* BEGIN TEXT SECTION *

Inclusive and Bankable Climate Solutions for Communities in Cambodia

Co-developing inclusive, bankable climate adaptation solutions through a Multi-Stakeholder Action Lab.

Climate Ready Village supports a community-driven approach to developing climate adaptation solutions. The process begins with rural communities and rights-holder groups identifying the climate challenges that affect their lives and livelihoods. It then brings in the right partners to help respond to those priorities through a participatory co-design process. 

 

Using a Multi-Stakeholder Action Lab (MAL) based on the Living Labs approach, the program co-designs, tests, and supports the adoption of inclusive, bankable adaptation solutions. These solutions are designed so that communities can access them, financial actors can help deploy them, and partners can scale them over time.

 

Climate Ready Village is a part of the regional Inclusive Climate Finance for Vulnerable Communities in the Asia-Pacific (ICCAP) project.

 

Interested in contributing to the Climate Ready Village program? Connect with us today!

About Climate Ready Village

Cambodia is highly vulnerable to climate risks, which directly affect rural livelihoods, agriculture, food security, access to water, and household incomes. To address this issue, Climate Ready Village, a part of the regional Inclusive Climate Finance for Vulnerable Communities in the Asia-Pacific (ICCAP) project, implemented by Impact Hub Phnom Penh in Cambodia in collaboration with the Stockholm Environment Institute (SEI). This program focuses on establishing and hosting a Multi-Stakeholder Action Lab at the community scale.

 

Through a community-based, participatory, and inclusive process, the program works with partner smallholders and rightsholders to:

 

  • Identify and co-define the climate hazards and multidimensional impacts they face;
  • Collaboratively prioritize needs;
  • Co-design possible solution pathways.
 
Community members and rights-holder groups are central to the process, while solution providers, financial actors, local authorities, and other partners contribute to the design, delivery, financing, and long-term adoption of needs-responsive climate adaptation solutions.

Our approach

Phase 1: Target Area Selection and Setup — 2026

Climate Ready Village is currently identifying the best-fit pilot community based on climate vulnerability, livelihood impact, socio-economic marginalization, operational feasibility, local authority support, and the community’s willingness and capacity to participate responsibly and meaningfully.

* END TEXT SECTION *
* BEGIN STORED DATA *

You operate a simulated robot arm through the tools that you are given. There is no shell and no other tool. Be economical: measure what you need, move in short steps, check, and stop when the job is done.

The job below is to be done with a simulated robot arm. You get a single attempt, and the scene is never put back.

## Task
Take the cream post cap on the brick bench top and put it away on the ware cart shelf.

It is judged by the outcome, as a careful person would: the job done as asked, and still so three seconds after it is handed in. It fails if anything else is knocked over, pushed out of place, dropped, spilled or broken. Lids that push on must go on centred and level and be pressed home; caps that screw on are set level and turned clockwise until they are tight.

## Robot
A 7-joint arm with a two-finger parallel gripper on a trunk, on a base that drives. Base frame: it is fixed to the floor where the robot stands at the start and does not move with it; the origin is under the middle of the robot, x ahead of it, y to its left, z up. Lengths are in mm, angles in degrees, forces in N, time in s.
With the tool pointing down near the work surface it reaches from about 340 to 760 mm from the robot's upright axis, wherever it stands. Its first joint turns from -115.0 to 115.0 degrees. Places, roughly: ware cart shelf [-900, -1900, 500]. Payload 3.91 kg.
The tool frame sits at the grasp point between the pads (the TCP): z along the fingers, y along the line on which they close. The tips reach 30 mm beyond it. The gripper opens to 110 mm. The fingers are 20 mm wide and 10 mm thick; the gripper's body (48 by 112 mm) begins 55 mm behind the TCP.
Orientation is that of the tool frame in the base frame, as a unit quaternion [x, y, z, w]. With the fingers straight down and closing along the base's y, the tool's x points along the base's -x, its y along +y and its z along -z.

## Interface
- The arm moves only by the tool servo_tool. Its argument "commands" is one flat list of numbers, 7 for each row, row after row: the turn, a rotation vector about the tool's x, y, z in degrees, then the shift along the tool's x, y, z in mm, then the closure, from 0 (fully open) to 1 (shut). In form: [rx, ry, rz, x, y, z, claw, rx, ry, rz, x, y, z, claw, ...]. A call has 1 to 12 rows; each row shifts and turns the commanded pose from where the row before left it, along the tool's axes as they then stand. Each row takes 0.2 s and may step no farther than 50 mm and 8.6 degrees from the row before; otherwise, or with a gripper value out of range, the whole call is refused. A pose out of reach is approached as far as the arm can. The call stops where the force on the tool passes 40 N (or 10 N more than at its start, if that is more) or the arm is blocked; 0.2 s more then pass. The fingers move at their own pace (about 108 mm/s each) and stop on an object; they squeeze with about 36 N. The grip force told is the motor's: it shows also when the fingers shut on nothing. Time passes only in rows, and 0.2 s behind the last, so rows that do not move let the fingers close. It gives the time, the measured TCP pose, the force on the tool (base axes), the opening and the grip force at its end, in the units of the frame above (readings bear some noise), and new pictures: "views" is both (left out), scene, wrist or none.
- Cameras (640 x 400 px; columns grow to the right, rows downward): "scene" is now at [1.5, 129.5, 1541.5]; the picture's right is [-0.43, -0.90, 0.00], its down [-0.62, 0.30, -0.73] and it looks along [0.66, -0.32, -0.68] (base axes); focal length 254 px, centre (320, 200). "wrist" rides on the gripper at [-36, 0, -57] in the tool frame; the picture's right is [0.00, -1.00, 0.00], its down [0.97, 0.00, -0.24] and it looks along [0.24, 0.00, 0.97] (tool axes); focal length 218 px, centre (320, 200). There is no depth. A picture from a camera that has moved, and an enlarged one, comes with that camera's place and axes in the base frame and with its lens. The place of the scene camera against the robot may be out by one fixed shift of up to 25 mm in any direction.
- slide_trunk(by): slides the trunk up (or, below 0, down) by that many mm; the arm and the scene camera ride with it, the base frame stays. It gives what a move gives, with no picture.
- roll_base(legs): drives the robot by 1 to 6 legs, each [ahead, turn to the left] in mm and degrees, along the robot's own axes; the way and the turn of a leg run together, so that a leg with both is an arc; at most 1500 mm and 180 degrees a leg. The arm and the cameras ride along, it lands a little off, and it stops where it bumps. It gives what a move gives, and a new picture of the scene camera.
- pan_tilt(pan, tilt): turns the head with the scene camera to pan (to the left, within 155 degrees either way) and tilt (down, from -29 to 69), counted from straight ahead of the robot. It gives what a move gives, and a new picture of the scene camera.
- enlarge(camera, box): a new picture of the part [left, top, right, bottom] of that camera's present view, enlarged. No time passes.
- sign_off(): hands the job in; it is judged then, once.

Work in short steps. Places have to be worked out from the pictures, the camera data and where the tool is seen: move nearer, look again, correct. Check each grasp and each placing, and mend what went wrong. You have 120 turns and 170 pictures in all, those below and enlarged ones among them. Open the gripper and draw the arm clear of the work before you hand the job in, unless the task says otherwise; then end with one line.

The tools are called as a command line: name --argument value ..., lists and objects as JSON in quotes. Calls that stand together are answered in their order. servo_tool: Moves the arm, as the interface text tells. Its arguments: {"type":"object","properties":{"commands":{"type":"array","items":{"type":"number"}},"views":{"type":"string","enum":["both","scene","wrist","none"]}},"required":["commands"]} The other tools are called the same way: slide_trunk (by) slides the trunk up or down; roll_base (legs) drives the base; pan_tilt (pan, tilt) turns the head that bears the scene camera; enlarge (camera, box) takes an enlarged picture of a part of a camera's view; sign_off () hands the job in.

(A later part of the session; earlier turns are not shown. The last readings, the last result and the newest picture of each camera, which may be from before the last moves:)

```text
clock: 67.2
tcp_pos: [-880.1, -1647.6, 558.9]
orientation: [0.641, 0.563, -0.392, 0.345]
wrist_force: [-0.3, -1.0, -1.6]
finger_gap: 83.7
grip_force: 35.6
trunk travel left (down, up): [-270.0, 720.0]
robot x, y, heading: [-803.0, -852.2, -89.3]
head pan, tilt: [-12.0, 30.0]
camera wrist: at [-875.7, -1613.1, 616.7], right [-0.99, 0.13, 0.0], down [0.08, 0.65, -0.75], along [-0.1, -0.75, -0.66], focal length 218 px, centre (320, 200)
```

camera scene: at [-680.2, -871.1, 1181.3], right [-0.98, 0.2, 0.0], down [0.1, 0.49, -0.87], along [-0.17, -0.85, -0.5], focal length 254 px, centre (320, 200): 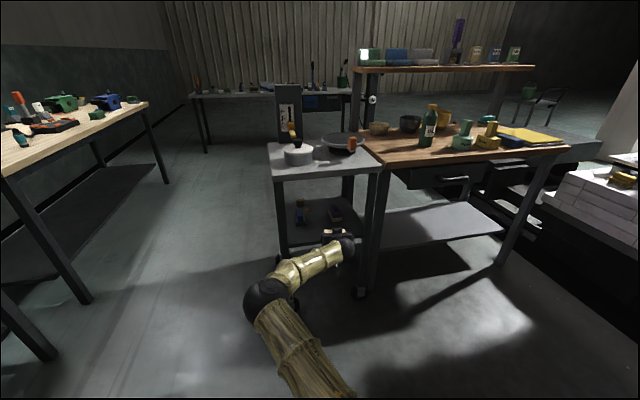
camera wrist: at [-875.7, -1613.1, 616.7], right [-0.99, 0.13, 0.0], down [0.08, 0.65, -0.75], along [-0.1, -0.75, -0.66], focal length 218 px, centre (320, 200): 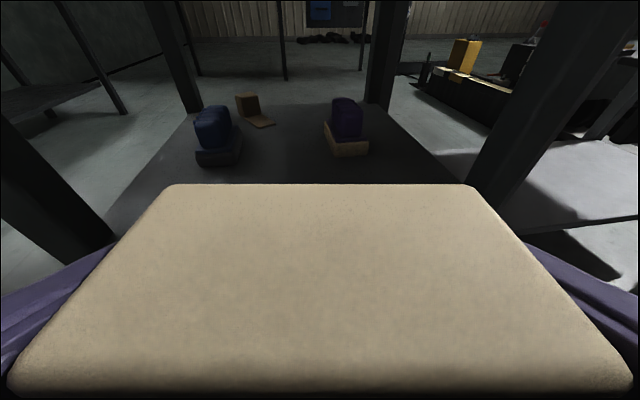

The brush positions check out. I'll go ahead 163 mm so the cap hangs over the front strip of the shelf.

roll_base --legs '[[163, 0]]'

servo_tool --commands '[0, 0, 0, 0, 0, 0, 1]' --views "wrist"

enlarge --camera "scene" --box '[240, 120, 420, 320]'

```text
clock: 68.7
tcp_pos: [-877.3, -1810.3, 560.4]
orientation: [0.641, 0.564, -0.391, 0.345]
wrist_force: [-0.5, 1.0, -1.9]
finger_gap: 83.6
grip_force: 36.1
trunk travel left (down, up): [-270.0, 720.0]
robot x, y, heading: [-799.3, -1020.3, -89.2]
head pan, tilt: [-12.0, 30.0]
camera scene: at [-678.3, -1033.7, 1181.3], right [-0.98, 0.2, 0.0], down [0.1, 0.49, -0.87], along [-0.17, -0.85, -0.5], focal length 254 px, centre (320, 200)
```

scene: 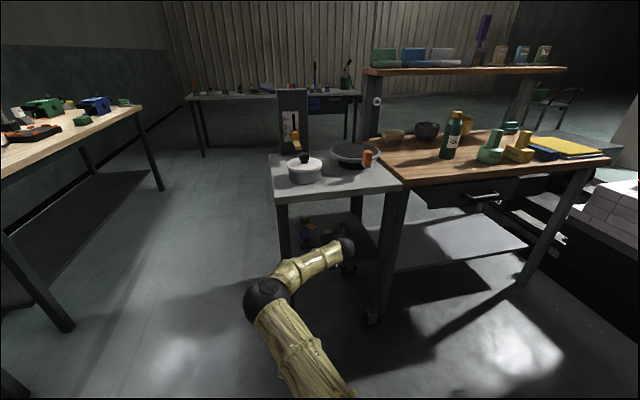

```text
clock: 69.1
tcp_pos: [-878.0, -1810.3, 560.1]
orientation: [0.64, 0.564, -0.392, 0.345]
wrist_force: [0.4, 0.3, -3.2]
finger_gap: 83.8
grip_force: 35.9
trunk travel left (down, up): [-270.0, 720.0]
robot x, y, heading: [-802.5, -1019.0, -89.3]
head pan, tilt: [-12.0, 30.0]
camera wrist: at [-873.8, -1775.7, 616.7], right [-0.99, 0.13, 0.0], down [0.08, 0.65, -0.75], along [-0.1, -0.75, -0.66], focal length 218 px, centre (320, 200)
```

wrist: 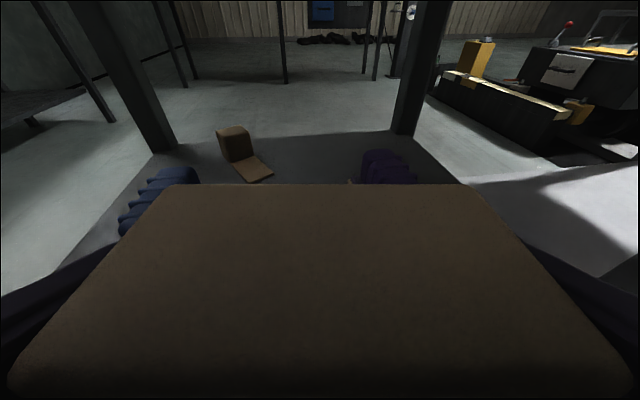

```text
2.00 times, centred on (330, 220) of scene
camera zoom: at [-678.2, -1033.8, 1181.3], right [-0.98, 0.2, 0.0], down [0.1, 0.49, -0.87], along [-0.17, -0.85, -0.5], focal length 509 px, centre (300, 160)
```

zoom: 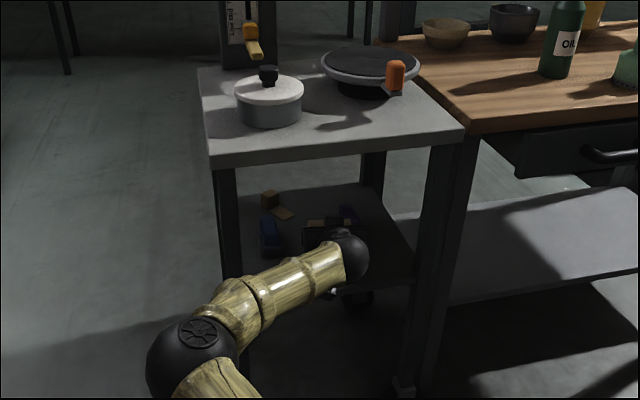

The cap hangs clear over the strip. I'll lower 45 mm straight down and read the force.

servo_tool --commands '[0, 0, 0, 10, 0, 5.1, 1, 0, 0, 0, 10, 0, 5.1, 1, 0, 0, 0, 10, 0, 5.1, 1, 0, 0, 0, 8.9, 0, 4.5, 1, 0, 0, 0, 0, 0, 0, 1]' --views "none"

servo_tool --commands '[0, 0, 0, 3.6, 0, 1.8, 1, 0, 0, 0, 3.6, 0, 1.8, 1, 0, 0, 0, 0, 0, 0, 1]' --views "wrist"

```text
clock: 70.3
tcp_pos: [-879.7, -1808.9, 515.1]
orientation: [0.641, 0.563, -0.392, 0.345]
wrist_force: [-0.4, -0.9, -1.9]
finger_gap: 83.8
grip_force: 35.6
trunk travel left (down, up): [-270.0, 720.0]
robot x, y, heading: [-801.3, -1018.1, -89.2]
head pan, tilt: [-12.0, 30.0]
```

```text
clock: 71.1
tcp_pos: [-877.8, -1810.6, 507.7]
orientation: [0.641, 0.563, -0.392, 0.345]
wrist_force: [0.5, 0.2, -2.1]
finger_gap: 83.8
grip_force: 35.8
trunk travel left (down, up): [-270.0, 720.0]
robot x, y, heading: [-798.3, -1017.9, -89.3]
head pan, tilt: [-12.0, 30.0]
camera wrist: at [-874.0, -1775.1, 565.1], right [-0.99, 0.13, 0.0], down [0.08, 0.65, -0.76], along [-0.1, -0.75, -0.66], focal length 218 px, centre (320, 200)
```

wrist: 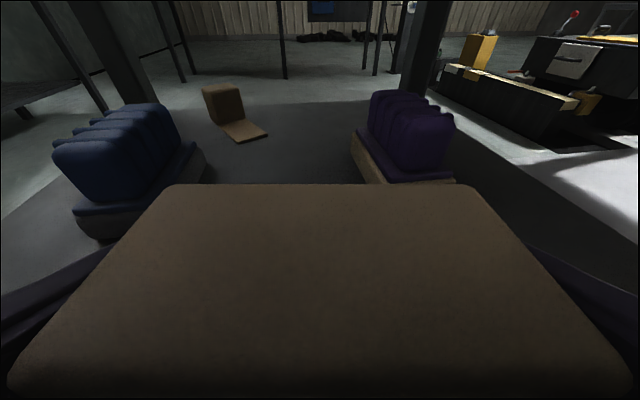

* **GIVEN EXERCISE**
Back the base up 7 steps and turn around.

* END STORED DATA *

* **GIVEN EXERCISE**
Extend the text section, starting right after its last sentence.

* **ANSWER TO THIS EXERCISE**
Phase 2: Climate Vulnerability and Needs Assessment — 2026

The program will conduct household surveys, focus group discussions, key informant interviews, and consultations to understand intersectional climate risks, coping strategies, access to financial services and livelihood solutions, and community priorities.

Phase 3: Problem Co-Defining and Program Launch — 2026–2027

Communities and key stakeholders will validate findings, prioritize a shared climate adaptation challenge, and officially launch the Climate Ready Village program.

Phase 4: Co-design and Pilot Testing — 2027–2028

Community members, Green Solution Providers, Financial Service Providers, and other stakeholders will co-design and test practical adaptation solutions in real-life settings.

Phase 5: Adoption, Scale-Up, and Learning — 2028–2029

The program will explore financing and scaling pathways, support wider adoption, document learning, and inform future replication or policy uptake.

Who We Hope to Engage

As the Climate Ready Village program develops, we will progressively engage partners who can contribute local knowledge, practical solutions, finance, technical expertise, and long-term support for inclusive climate adaptation.

We hope to connect with:

Community and rightsholder groups

representing women, people with disabilities, Indigenous Peoples, ethnic minorities, smallholder farmers, and other marginalized groups within the selected pilot province (Battambang).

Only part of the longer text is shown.